BEGIN Excerpt provided
Consolidation consists of substituting in the financial statements of the parent or holding company the value of the investment recorded in the “1205 Shares” account by the value of the assets and liabilities of the subsidiaries and associates.

Consolidated financial statements: Article 23 of the Colombian Accounting Statute (Decree 2649 of 1993), establishes that “Consolidated financial statements are those that present the financial situation, the results of operations, changes in equity and in the financial situation, as well like the cash flows of a parent-subordinate entity, or a dominant entity and the dominated ones, as if they were those of a single company ”.

According to Article 35 of the Colombian Commercial Code (Law 222 of 1995), the parent or controlling entity, in addition to preparing and presenting individual general purpose financial statements, must prepare and disseminate consolidated general purpose financial statements that present the financial situation, the result of operations and changes in the equity and in the cash flow of the parent or controlling company and its subordinates or dominated, as if they were those of a single entity.

The economic entity that owns more than 50% of the capital of other economic entities, must present, together with its basic financial statements, the consolidated financial statements, accompanied by their respective notes. Unconsolidated entities must be disclosed

Those subordinates that:

1- Its control by the parent entity is prevented or avoided in any way

2- The control is temporary

Now, according to Article 10 of IAS 27, the consolidation of financial statements of controllers is not required if and only if the following requirements are met:

- the parent is in turn a subsidiary of another parent and the other shareholders have been informed about it and there has been no objection.

- the holding company does not have shares or titles in the public stock market, - the parent has no intention of going to regulatory entities with a view to issuing financial instruments in the public market, and

- the ultimate parent (the parent of the entire group) presents consolidated financial statements available to the public.

Fundamental theories of consolidation methods: There are two theories to support the methods of integrating financial statements, namely: entity theory and property theory.

Entity Theory

This theory starts from the assumption that the consolidated financial statements make sense when it is determined that there is an expanded economic entity in which the shareholders that make up the non-controlling interest also own part of the net assets of the consolidated entity (Carvalho, 2006).
END Excerpt provided
## Set problem 1
Copy the part of the excerpt provided from the words "Now, according to" through the words "to the public.".
## Set problem 2
Take up the excerpt provided again after its last words.
BEGIN Source excerpt
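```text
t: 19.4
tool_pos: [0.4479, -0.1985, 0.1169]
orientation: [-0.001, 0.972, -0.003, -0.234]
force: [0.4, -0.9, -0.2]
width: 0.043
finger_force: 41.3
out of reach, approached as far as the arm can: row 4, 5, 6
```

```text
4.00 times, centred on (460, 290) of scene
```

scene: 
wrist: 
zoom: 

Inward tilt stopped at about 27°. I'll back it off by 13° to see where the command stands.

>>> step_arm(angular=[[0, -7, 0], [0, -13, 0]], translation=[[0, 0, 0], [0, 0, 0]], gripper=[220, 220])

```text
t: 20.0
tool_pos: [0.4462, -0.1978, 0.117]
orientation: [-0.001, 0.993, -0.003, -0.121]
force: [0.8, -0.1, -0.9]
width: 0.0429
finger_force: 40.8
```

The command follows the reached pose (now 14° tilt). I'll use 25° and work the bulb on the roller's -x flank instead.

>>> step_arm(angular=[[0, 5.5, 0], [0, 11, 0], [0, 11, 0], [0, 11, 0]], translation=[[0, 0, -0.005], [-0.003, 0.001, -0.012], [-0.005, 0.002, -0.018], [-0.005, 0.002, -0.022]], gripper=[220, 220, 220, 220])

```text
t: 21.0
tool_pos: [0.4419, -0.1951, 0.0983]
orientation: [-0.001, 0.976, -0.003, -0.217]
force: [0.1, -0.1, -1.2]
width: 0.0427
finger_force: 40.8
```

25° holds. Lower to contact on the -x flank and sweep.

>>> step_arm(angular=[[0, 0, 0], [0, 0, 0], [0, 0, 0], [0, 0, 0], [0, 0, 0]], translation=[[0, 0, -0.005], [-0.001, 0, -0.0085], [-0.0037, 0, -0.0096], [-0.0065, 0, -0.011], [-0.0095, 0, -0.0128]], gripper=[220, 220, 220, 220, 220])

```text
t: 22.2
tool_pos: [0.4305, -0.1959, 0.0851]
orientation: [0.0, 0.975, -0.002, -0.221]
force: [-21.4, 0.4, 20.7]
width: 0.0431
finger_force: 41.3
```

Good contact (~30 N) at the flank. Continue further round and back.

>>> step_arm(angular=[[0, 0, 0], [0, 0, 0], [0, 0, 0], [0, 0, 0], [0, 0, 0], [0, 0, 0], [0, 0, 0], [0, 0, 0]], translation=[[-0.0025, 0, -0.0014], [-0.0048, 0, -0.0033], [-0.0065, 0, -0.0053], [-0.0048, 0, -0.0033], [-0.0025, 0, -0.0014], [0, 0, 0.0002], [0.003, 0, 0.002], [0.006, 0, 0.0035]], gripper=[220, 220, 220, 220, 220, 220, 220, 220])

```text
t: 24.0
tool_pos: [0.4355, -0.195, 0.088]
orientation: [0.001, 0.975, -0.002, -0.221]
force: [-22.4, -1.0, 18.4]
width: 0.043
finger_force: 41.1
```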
END Source excerpt
## Exercise answer 1
Now, according to Article 10 of IAS 27, the consolidation of financial statements of controllers is not required if and only if the following requirements are met:

- the parent is in turn a subsidiary of another parent and the other shareholders have been informed about it and there has been no objection.

- the holding company does not have shares or titles in the public stock market, - the parent has no intention of going to regulatory entities with a view to issuing financial instruments in the public market, and

- the ultimate parent (the parent of the entire group) presents consolidated financial statements available to the public.

## Exercise answer 2
In the attempt to eliminate the capital with which the subsidiaries participate in the consolidation, an account of a creditor nature must be created that reflects that part of the assets and liabilities that are not under the control of the holding company. In the financial reporting standards, this portion has been given the name of Non-controlling interest, in exchange for its classic name of Minority Interests.

Property Theory

This theory assumes that the owners of the parent or controller are interested in making decisions based on the consolidated financial statements referring only to the part of the subsidiaries over which they have control and, therefore, it would be undesirable to include in the consolidated information the part corresponding to third parties. That is, the minority interest does not appear in this situation since the third-party owners of the subordinate have no participation in the parent (Carvalho, 2006). In international financial reporting standards, this theory remains valid for those cases related to jointly controlled investments in which there are two shareholders and each owns 50% of the entity to be consolidated. (Martínez, 2010)

Consolidation methods: According to External Circular 05 of 2000 of the Superintendency of Companies, there are two consolidation methods: the global integration method and the proportional integration method.

Global integration method

A global integration method is understood as one in which all the assets, liabilities, equity and results of the subordinate companies are incorporated into the financial statements of the parent or controllers, after elimination in the parent or controlling company, of the investment. effected by it in the equity of the subordinate and also of the reciprocal operations and balances existing at the cut-off date of the consolidated financial statements.

Proportional integration method

Proportional integration method is understood as the one in which the percentage of participation of each of the participants in the capital or in the decisions, after elimination in the parent or controlling company, of the investment made by her in the equity of the subordinate and also of the reciprocal operations and balances existing at the cut-off date of the consolidated financial statements.

Accounting principles underlying the consolidation: When preparing a consolidation, it will be taken into account as fundamental principles that an economic entity cannot own or owe itself, nor can it make profits or surpluses or losses from operations carried out with itself.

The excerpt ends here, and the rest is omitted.